Collected data:
┌────────
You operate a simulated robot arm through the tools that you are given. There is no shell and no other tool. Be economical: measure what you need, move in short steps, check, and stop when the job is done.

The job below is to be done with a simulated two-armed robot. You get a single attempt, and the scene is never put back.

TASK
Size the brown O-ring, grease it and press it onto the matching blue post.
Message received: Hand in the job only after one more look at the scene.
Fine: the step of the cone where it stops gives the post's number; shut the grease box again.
└────────
Aim of the task: Repeat the material above in full, exactly as it stands. Format them as a two-column Markdown table, Number for the number and Entry for the line, without blank lines.

Final result:
| Number | Entry |
|---|---|
| 1 | You operate a simulated robot arm through the tools that you are given. There is no shell and no other tool. Be economical: measure what you need, move in short steps, check, and stop when the job is done. |
| 2 | The job below is to be done with a simulated two-armed robot. You get a single attempt, and the scene is never put back. |
| 3 | TASK |
| 4 | Size the brown O-ring, grease it and press it onto the matching blue post. |
| 5 | Message received: Hand in the job only after one more look at the scene. |
| 6 | Fine: the step of the cone where it stops gives the post's number; shut the grease box again. |